Now it has scored a $12.2 million in Series A led by K3 Ventures and with participation from Greg Creed (former global CEO of fast food empire YUM!), Blackbird, AgFunder, Aera VC and others.
In addition to product development and scaling up its output, a big focus of the raise will be on accelerating expansion into the UK and US.
Fable Food Co confident despite alternative meat challenges in the US
It’s been a difficult 12 months for the tech sector, with staff being laid off overseas and in Australia. And this has also hit big players in the alternative meat industry.
Back in October 2022, Beyond Meat announced a 19% reduction in staff. And at the end of January, Impossible said it was planning on reducing its headcount by 20%.
But Fox is confident in Fable’s push into the US market and its ability to go up against the current competition.

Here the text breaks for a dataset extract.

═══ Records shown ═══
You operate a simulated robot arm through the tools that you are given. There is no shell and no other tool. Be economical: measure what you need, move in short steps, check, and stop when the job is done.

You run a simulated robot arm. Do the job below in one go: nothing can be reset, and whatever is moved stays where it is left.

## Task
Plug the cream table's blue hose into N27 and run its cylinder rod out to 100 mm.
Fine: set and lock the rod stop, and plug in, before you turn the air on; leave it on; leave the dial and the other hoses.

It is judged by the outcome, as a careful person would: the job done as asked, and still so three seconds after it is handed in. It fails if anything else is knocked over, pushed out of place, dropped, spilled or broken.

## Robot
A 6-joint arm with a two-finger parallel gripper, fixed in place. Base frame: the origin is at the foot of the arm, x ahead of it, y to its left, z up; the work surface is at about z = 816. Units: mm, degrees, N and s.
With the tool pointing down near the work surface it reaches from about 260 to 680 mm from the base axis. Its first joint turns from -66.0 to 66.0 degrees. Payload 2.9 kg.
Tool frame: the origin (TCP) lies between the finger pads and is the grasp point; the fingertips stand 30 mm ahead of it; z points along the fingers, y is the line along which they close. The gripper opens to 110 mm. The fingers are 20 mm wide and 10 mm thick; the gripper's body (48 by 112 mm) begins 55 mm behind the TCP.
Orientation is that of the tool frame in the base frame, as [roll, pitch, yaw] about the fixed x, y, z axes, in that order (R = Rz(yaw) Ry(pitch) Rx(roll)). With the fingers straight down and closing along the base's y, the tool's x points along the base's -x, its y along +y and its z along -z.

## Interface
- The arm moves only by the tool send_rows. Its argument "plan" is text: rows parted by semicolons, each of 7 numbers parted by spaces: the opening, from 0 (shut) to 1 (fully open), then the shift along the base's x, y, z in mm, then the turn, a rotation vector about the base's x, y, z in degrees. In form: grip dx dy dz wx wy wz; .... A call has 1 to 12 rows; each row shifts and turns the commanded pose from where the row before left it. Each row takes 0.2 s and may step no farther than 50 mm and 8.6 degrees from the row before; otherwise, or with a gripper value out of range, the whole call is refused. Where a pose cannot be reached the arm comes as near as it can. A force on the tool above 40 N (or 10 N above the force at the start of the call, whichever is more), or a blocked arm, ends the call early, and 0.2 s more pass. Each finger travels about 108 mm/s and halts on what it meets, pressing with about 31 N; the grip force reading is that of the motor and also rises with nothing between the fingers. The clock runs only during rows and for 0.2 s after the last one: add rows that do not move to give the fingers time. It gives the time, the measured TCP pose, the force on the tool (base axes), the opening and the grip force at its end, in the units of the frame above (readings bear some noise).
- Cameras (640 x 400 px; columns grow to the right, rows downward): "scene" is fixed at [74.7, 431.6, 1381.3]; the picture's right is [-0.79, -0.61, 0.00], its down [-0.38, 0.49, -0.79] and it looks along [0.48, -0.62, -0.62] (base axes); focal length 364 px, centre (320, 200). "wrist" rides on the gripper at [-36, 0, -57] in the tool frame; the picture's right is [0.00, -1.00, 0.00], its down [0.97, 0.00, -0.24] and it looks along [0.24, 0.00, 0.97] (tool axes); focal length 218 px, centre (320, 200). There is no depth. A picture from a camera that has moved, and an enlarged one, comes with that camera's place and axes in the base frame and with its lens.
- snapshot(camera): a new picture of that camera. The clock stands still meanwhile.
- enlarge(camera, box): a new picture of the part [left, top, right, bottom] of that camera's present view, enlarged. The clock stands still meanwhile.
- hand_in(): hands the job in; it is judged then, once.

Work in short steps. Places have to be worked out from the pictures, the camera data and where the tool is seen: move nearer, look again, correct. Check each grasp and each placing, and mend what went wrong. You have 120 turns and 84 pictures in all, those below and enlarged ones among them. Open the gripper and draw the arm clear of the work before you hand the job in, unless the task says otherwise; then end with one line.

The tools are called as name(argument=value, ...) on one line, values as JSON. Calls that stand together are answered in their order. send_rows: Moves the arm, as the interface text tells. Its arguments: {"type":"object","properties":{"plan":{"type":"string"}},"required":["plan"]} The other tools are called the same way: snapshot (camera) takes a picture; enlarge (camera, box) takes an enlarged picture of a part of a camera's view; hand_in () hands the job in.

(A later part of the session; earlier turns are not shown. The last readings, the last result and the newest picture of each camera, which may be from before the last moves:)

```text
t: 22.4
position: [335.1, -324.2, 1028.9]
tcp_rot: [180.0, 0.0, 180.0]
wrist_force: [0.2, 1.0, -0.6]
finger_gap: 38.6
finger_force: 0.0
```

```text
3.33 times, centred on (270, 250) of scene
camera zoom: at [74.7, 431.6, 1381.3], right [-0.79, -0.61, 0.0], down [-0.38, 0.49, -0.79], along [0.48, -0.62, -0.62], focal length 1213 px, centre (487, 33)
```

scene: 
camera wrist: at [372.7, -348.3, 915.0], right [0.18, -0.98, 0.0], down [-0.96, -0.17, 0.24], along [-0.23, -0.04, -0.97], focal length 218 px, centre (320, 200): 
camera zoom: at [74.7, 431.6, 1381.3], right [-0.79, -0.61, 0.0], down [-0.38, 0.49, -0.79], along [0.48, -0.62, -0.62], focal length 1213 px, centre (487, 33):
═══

“The current generation of products, typically the ones made out of soy and pea protein — the struggle they’re having is that they’re just not meeting consumers needs on taste, price and health,” Fox said.
Fox says that while many meat alternatives taste good, they’re not rated as well as meat in most blind tastings. They also tend to still be more expensive than meat, and have a level of processing that leads some people to conclude that they’re not as healthy as meat.
“Our take on the market is that’s why those products are struggling,” Fox said.
“Fungi and mushrooms are more closely related to animals than they are to plants… there’s a whole bunch of similarities between mushrooms and and animals, particularly in their meat.
“Mushroom cells are made from chitin. You can cook that to get a texture that’s very similar to meat. Cook them in the right way and you can amplify their glutamates and meaty umami flavours. It’s much easier to turn a mushroom into something that tastes like meat.”
Another advantage that Fable sees with mushrooms is their cost of production, an advantage the business has over competitors in the US which champion legume-based alternatives.
“It’s much easier to turn a mushroom into something that tastes like meat than a soybean or pea,” he said.
“They’re far removed from meat, you’ve got a lot of work to do to get the taste and texture.
“You’ve got to do a lot of processing to get it into something like meat. That is expensive, which pushes the price up.”
Fox also claimed this level of processing makes it harder to maintain micro nutrients which can improve a product’s healthiness.
“We think by using mushrooms we can produce products that taste better than meat,” Fox said.
“We don’t have to do a lot of processing and mushrooms are very efficient to grow so we can produce the products cheaper than meat.
“A lot of our products we do sell in the market at less than the cost of the equivalent animal meats.”
Looking into the future, Fox also cited the land-use efficiency of mushrooms compared to animals raised for meat — and that’s before you even get into how much water the animal industry uses.
“Mushrooms are about 1200 times more land efficient than beef,” he said, claiming if Fable Food Co’s 41 hectares of farming operations were dedicated to grazed beef cattle, it would barely feed four people.